— start Data extract —

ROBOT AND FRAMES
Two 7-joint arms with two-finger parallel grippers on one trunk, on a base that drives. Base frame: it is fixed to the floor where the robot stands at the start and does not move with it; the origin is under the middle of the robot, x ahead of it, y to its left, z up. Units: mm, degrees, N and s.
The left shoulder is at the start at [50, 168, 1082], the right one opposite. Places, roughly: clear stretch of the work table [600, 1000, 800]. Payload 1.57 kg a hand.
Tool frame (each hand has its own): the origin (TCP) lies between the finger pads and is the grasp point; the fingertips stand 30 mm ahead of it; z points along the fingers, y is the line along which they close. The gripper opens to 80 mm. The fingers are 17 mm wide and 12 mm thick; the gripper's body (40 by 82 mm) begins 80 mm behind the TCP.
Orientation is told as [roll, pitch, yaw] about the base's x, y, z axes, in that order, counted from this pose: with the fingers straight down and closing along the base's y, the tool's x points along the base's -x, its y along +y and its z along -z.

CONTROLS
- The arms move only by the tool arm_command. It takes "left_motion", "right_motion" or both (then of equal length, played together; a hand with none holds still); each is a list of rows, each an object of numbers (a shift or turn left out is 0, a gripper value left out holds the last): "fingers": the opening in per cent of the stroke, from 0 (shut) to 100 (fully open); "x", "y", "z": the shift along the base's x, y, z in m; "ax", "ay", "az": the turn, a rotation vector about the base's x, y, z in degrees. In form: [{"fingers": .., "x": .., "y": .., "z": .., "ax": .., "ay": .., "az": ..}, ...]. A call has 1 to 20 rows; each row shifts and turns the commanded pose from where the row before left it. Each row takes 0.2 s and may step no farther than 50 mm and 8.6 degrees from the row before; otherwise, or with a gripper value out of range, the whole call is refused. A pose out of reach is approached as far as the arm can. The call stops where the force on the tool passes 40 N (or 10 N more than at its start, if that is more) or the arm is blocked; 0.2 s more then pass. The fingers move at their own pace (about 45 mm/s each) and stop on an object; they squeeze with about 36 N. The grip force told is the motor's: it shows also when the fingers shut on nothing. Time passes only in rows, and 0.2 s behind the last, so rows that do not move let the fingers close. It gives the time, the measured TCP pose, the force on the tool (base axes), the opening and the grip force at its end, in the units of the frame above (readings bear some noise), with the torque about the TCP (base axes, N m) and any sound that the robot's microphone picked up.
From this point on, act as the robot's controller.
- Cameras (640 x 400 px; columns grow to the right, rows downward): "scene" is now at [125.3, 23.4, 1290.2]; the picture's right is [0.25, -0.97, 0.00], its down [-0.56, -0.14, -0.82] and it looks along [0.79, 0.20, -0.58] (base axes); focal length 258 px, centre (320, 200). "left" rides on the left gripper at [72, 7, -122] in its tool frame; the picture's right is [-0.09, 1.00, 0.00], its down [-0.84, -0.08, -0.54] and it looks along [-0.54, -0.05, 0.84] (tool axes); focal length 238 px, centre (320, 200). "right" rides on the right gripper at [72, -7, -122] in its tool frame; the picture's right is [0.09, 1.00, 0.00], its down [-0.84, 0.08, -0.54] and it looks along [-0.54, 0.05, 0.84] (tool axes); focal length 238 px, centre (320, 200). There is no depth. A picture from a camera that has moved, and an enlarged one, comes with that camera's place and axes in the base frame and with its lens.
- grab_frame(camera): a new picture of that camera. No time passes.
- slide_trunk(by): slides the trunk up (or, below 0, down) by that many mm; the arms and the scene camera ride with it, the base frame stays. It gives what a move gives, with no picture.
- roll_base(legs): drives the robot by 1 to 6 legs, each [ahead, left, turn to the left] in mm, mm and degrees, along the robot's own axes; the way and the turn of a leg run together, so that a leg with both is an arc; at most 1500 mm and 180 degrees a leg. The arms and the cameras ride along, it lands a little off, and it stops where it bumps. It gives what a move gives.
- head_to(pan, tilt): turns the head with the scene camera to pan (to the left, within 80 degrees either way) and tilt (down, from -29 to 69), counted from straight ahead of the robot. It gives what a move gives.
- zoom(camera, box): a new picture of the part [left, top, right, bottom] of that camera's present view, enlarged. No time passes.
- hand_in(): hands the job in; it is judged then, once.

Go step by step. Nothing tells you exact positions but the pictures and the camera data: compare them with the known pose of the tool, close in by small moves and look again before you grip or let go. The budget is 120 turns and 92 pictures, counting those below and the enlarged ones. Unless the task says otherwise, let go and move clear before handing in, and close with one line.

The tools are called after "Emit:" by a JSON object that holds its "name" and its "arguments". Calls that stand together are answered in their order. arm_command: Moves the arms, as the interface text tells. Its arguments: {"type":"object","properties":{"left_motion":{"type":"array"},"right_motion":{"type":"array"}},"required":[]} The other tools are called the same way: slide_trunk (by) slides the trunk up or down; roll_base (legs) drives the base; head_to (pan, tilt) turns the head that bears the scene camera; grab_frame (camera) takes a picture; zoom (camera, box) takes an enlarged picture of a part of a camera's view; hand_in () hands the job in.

— end Data extract —

— Goal —
All of the material must be reproduced exactly.

— Exercise solution —
ROBOT AND FRAMES
Two 7-joint arms with two-finger parallel grippers on one trunk, on a base that drives. Base frame: it is fixed to the floor where the robot stands at the start and does not move with it; the origin is under the middle of the robot, x ahead of it, y to its left, z up. Units: mm, degrees, N and s.
The left shoulder is at the start at [50, 168, 1082], the right one opposite. Places, roughly: clear stretch of the work table [600, 1000, 800]. Payload 1.57 kg a hand.
Tool frame (each hand has its own): the origin (TCP) lies between the finger pads and is the grasp point; the fingertips stand 30 mm ahead of it; z points along the fingers, y is the line along which they close. The gripper opens to 80 mm. The fingers are 17 mm wide and 12 mm thick; the gripper's body (40 by 82 mm) begins 80 mm behind the TCP.
Orientation is told as [roll, pitch, yaw] about the base's x, y, z axes, in that order, counted from this pose: with the fingers straight down and closing along the base's y, the tool's x points along the base's -x, its y along +y and its z along -z.

CONTROLS
- The arms move only by the tool arm_command. It takes "left_motion", "right_motion" or both (then of equal length, played together; a hand with none holds still); each is a list of rows, each an object of numbers (a shift or turn left out is 0, a gripper value left out holds the last): "fingers": the opening in per cent of the stroke, from 0 (shut) to 100 (fully open); "x", "y", "z": the shift along the base's x, y, z in m; "ax", "ay", "az": the turn, a rotation vector about the base's x, y, z in degrees. In form: [{"fingers": .., "x": .., "y": .., "z": .., "ax": .., "ay": .., "az": ..}, ...]. A call has 1 to 20 rows; each row shifts and turns the commanded pose from where the row before left it. Each row takes 0.2 s and may step no farther than 50 mm and 8.6 degrees from the row before; otherwise, or with a gripper value out of range, the whole call is refused. A pose out of reach is approached as far as the arm can. The call stops where the force on the tool passes 40 N (or 10 N more than at its start, if that is more) or the arm is blocked; 0.2 s more then pass. The fingers move at their own pace (about 45 mm/s each) and stop on an object; they squeeze with about 36 N. The grip force told is the motor's: it shows also when the fingers shut on nothing. Time passes only in rows, and 0.2 s behind the last, so rows that do not move let the fingers close. It gives the time, the measured TCP pose, the force on the tool (base axes), the opening and the grip force at its end, in the units of the frame above (readings bear some noise), with the torque about the TCP (base axes, N m) and any sound that the robot's microphone picked up.
From this point on, act as the robot's controller.
- Cameras (640 x 400 px; columns grow to the right, rows downward): "scene" is now at [125.3, 23.4, 1290.2]; the picture's right is [0.25, -0.97, 0.00], its down [-0.56, -0.14, -0.82] and it looks along [0.79, 0.20, -0.58] (base axes); focal length 258 px, centre (320, 200). "left" rides on the left gripper at [72, 7, -122] in its tool frame; the picture's right is [-0.09, 1.00, 0.00], its down [-0.84, -0.08, -0.54] and it looks along [-0.54, -0.05, 0.84] (tool axes); focal length 238 px, centre (320, 200). "right" rides on the right gripper at [72, -7, -122] in its tool frame; the picture's right is [0.09, 1.00, 0.00], its down [-0.84, 0.08, -0.54] and it looks along [-0.54, 0.05, 0.84] (tool axes); focal length 238 px, centre (320, 200). There is no depth. A picture from a camera that has moved, and an enlarged one, comes with that camera's place and axes in the base frame and with its lens.
- grab_frame(camera): a new picture of that camera. No time passes.
- slide_trunk(by): slides the trunk up (or, below 0, down) by that many mm; the arms and the scene camera ride with it, the base frame stays. It gives what a move gives, with no picture.
- roll_base(legs): drives the robot by 1 to 6 legs, each [ahead, left, turn to the left] in mm, mm and degrees, along the robot's own axes; the way and the turn of a leg run together, so that a leg with both is an arc; at most 1500 mm and 180 degrees a leg. The arms and the cameras ride along, it lands a little off, and it stops where it bumps. It gives what a move gives.
- head_to(pan, tilt): turns the head with the scene camera to pan (to the left, within 80 degrees either way) and tilt (down, from -29 to 69), counted from straight ahead of the robot. It gives what a move gives.
- zoom(camera, box): a new picture of the part [left, top, right, bottom] of that camera's present view, enlarged. No time passes.
- hand_in(): hands the job in; it is judged then, once.

Go step by step. Nothing tells you exact positions but the pictures and the camera data: compare them with the known pose of the tool, close in by small moves and look again before you grip or let go. The budget is 120 turns and 92 pictures, counting those below and the enlarged ones. Unless the task says otherwise, let go and move clear before handing in, and close with one line.

The tools are called after "Emit:" by a JSON object that holds its "name" and its "arguments". Calls that stand together are answered in their order. arm_command: Moves the arms, as the interface text tells. Its arguments: {"type":"object","properties":{"left_motion":{"type":"array"},"right_motion":{"type":"array"}},"required":[]} The other tools are called the same way: slide_trunk (by) slides the trunk up or down; roll_base (legs) drives the base; head_to (pan, tilt) turns the head that bears the scene camera; grab_frame (camera) takes a picture; zoom (camera, box) takes an enlarged picture of a part of a camera's view; hand_in () hands the job in.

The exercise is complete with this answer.